* WRITTEN TASKS
1 – Set down the extract as it stands from "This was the" to "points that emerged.", and nothing more.
2 – Continue the extract that opens with "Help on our".

* EXTRACT
Help on our shores
“I think Scotland wants to be more welcoming, but that has to include quality legal services from the start.” The comment was made during a multi-agency round table discussion on the provision of advice and support services to refugees and asylum seekers.
The Scottish Government believes that refugees and asylum seekers should be integrated into our communities from day one of arrival. The Home Office is seeking to widen asylum dispersal so that those seeking asylum here are not all concentrated, as at present, within the Glasgow area. Unaccompanied children are already being found homes by various local authorities. There was “a wonderful response” to the Syrian vulnerable persons relocation scheme. But are the necessary support services available locally to provide for wider asylum dispersal, including access to specialist legal advice?
This was the focus of the round table, held during February, co-ordinated by the Law Society of Scotland and involving key bodies, including the Home Office. Hosted by the Scottish Refugee Council (SRC), the event addressed a series of questions around this theme as a precursor to a fuller conference since set for 23 June in Glasgow. One aim was to identify the topics that event should cover. The Chatham House rule applied at the meeting, but the Journal was invited to attend and record the key points that emerged.
As well as the three bodies already named and two practising immigration lawyers, those attending represented the Scottish Government and organisations including Migrant Help, Scottish Guardianship Service (a partnership between Aberlour Child Care Trust and SRC), British Red Cross, Scottish Women’s Aid and Rape Crisis Scotland – a range of organisations that reflects the diverse, and often multiple and serious,
needs of refugees and asylum seekers.

* DATASET EXCERPT
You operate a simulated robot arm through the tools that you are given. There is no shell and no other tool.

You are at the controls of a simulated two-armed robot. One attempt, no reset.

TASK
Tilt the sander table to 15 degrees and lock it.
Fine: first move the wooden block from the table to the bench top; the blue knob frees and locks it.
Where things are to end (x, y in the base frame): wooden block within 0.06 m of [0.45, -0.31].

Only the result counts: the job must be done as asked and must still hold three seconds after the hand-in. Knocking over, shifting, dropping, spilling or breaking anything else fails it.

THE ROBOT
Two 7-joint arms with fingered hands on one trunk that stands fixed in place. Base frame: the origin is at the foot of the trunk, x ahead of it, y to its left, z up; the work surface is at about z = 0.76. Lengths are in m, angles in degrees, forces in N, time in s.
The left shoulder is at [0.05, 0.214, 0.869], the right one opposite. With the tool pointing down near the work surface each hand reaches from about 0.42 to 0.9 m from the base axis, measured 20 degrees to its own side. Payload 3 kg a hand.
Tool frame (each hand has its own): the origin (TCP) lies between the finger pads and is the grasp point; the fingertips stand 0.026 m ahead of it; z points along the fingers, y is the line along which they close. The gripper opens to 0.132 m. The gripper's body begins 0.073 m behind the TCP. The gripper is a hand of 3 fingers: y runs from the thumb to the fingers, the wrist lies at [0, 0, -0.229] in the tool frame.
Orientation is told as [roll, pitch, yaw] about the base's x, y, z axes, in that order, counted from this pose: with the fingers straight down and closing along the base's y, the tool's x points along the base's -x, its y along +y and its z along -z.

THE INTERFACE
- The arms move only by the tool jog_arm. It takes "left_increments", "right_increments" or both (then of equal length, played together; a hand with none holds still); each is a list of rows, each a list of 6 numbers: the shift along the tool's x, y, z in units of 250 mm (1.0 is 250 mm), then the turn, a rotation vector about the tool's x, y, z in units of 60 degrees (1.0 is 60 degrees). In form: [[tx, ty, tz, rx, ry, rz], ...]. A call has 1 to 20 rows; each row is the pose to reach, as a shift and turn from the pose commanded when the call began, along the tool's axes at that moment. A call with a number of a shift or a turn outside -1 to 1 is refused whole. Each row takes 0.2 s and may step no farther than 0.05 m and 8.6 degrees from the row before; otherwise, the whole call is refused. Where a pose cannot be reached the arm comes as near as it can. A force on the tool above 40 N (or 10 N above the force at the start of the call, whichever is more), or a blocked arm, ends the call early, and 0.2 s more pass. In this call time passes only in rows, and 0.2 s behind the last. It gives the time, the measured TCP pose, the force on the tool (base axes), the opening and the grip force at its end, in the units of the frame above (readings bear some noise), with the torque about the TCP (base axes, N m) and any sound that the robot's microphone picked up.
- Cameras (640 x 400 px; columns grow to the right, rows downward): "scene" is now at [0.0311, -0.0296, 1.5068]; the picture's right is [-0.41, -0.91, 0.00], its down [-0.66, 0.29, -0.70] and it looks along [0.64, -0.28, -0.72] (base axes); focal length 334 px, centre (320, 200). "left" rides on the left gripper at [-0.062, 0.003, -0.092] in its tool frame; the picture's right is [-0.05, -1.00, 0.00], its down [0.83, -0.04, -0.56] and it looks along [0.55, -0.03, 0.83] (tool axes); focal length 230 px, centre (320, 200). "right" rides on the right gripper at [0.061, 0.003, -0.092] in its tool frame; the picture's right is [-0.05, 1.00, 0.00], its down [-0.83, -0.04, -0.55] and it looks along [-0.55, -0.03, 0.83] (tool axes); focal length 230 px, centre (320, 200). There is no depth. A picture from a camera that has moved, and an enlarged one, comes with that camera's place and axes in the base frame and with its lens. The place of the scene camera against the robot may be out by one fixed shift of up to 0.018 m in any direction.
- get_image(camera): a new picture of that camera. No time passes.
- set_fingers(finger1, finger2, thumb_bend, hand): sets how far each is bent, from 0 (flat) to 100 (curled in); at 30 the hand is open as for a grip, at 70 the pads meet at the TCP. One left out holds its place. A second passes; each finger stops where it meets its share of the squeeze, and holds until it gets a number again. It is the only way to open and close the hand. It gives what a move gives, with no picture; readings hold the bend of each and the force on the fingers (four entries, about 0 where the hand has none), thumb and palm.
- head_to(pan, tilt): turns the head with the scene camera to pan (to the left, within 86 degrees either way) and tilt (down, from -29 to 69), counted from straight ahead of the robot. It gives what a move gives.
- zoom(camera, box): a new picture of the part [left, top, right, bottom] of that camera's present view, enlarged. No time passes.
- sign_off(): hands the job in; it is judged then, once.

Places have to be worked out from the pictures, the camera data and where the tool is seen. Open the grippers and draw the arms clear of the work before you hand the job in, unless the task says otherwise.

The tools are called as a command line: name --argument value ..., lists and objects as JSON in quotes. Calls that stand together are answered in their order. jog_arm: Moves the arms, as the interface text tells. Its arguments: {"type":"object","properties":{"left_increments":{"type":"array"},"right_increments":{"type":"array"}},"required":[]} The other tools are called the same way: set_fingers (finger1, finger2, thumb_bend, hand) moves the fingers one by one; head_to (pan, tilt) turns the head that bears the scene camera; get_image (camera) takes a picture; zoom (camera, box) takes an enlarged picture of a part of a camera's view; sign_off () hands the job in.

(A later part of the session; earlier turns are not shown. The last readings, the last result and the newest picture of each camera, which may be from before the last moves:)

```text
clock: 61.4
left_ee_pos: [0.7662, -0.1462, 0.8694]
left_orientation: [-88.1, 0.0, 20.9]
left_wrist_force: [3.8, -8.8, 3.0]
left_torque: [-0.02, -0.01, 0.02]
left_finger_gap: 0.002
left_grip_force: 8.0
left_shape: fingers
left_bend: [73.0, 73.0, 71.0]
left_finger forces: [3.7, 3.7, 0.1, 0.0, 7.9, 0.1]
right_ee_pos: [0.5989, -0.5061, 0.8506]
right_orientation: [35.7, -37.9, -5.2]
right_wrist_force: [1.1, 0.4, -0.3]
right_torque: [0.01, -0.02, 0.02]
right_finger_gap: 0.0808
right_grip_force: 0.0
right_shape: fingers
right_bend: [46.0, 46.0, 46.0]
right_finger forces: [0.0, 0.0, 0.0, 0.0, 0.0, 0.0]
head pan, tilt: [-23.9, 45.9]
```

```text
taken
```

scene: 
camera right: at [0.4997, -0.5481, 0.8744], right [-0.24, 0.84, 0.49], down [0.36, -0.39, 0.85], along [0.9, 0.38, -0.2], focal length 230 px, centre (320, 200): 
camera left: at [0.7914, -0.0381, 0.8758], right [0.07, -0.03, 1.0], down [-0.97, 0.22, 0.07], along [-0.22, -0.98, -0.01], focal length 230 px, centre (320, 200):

* ANSWERS FOR THIS EXERCISE
1 –
This was the focus of the round table, held during February, co-ordinated by the Law Society of Scotland and involving key bodies, including the Home Office. Hosted by the Scottish Refugee Council (SRC), the event addressed a series of questions around this theme as a precursor to a fuller conference since set for 23 June in Glasgow. One aim was to identify the topics that event should cover. The Chatham House rule applied at the meeting, but the Journal was invited to attend and record the key points that emerged.

2 –
Chairing the meeting, Sarah Craig of the University of Glasgow and the Society’s Immigration & Asylum Committee explained the context. To date, Glasgow has been the only area of asylum dispersal in Scotland, and locally based agencies and immigration lawyers have built up in-depth expertise in meeting their needs. But the city’s services are under great pressure as a result, whether local authority or otherwise, and the Home Office is seeking other partners as it aims to relocate some of the client group across Scotland.
Into the desert
It quickly became clear that whatever the service, asylum seekers and refugees are likely to find it much more difficult to access help elsewhere in Scotland: even if there is some local provision, lack of understanding and experience of the complex issues brought by many individuals, abused asylum-seeking women for example, will make it very problematic for smaller groups trying to undertake such sensitive work. The term “advice desert” came up very frequently during the discussion, especially but not solely in relation to the lack of specialist legal advice outside the Central Belt.
Integration with a less diverse local population, language difficulties including interpreter services, transport links and social isolation are among other important issues that have to be faced, while for unaccompanied children, further expertise is required regarding trafficking, age disputes and welfare issues, as well as in child-sensitive practice itself.
Specialist legal advice was recognised as one of the key issues, and something that it is crucial to provide at the outset, given the Home Office’s timescales for applying for asylum and recognition as a refugee, or other form of protection. Credibility and consistency are vital elements in the assessment of protection claims: therefore, early and good quality asylum law advice are vital to promote the fullest possible disclosure from the start.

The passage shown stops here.